• [Written request]: Repeat the text block that opens with "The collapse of" in full.
### Text block
The collapse of the Soviet Union ushered in American global hegemony in world affairs. In the post-Cold War period, both Democrat and Republican governments intervened, fought insurgencies, and changed regimes. In America's Wars, Thomas Henriksen explores how America tried to remake the world by militarily invading a host of nations beset with civil wars, ethnic cleansing, brutal dictators, and devastating humanitarian conditions. The immediate post-Cold War years saw the United States carrying out interventions in the name of Western-style democracy, humanitarianism, and liberal internationalism in Panama, Somalia, Haiti, Bosnia and Kosovo. Later, the 9/11 terrorist attacks led America into larger-scale military incursions to defend itself from further assaults by al Qaeda in Afghanistan and from perceived nuclear arms in Iraq, while fighting small-footprint conflicts in Africa, Asia, and Arabia. This era is coming to an end with the resurgence of great power rivalry and rising threats from China and Russia.
######
### Supplied material
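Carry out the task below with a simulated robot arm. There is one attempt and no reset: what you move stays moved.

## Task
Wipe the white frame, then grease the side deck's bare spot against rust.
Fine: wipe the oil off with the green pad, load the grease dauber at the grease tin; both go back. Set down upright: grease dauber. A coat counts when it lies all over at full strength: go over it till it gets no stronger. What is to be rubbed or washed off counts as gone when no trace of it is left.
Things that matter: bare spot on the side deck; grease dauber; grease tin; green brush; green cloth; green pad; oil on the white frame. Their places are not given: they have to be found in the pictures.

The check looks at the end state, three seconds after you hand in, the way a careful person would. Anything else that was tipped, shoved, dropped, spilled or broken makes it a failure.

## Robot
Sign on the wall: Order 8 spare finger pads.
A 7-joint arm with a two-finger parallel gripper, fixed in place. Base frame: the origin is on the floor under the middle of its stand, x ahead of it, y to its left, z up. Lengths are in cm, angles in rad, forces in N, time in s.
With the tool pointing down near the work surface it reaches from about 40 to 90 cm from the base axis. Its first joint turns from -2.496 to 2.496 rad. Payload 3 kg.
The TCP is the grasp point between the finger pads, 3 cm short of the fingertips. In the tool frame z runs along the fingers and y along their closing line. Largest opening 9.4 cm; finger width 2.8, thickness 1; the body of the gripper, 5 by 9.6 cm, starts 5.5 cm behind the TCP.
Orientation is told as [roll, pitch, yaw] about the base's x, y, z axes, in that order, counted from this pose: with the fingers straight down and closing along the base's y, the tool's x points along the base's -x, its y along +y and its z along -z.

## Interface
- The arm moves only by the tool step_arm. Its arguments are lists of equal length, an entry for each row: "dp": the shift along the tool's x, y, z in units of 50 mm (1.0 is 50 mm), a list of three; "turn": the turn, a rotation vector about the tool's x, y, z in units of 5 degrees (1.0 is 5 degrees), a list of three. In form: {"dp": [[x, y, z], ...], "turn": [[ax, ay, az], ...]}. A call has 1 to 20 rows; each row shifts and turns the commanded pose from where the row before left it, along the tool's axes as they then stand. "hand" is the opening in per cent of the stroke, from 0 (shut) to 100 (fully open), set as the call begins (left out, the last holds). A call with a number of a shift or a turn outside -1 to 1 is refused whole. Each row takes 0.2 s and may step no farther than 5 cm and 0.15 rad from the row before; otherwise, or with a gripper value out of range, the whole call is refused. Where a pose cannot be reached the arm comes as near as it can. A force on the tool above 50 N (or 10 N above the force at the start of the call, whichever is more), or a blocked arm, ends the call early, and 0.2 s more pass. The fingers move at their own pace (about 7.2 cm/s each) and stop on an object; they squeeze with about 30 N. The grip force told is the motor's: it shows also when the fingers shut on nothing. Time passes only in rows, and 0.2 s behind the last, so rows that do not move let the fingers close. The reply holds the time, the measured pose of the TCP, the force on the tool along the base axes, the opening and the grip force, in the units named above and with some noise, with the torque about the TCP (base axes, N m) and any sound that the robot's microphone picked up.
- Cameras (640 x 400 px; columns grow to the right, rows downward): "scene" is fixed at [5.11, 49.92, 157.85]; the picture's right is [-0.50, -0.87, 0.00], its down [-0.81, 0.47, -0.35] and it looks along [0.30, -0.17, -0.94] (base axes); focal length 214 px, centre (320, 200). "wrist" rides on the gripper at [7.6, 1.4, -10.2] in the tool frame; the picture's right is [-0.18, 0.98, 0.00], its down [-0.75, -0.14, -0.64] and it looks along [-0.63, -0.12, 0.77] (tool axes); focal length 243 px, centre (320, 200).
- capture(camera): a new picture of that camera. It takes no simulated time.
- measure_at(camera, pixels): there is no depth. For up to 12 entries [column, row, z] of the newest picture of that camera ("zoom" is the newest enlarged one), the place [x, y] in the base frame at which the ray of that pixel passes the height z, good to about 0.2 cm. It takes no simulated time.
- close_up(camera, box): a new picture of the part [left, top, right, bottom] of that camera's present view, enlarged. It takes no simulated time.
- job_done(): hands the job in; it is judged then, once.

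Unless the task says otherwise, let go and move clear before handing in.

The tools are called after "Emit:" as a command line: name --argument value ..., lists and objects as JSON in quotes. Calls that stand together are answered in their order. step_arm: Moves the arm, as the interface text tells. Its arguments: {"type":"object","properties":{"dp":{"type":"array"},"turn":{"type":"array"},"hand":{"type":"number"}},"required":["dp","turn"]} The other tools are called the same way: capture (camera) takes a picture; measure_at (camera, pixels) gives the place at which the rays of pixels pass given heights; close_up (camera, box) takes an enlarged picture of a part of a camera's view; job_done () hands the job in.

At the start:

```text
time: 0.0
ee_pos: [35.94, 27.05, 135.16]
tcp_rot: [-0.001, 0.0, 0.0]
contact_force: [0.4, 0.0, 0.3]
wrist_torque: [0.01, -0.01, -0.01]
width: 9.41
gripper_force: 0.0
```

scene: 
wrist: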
######
• [Answer]:
The collapse of the Soviet Union ushered in American global hegemony in world affairs. In the post-Cold War period, both Democrat and Republican governments intervened, fought insurgencies, and changed regimes. In America's Wars, Thomas Henriksen explores how America tried to remake the world by militarily invading a host of nations beset with civil wars, ethnic cleansing, brutal dictators, and devastating humanitarian conditions. The immediate post-Cold War years saw the United States carrying out interventions in the name of Western-style democracy, humanitarianism, and liberal internationalism in Panama, Somalia, Haiti, Bosnia and Kosovo. Later, the 9/11 terrorist attacks led America into larger-scale military incursions to defend itself from further assaults by al Qaeda in Afghanistan and from perceived nuclear arms in Iraq, while fighting small-footprint conflicts in Africa, Asia, and Arabia. This era is coming to an end with the resurgence of great power rivalry and rising threats from China and Russia.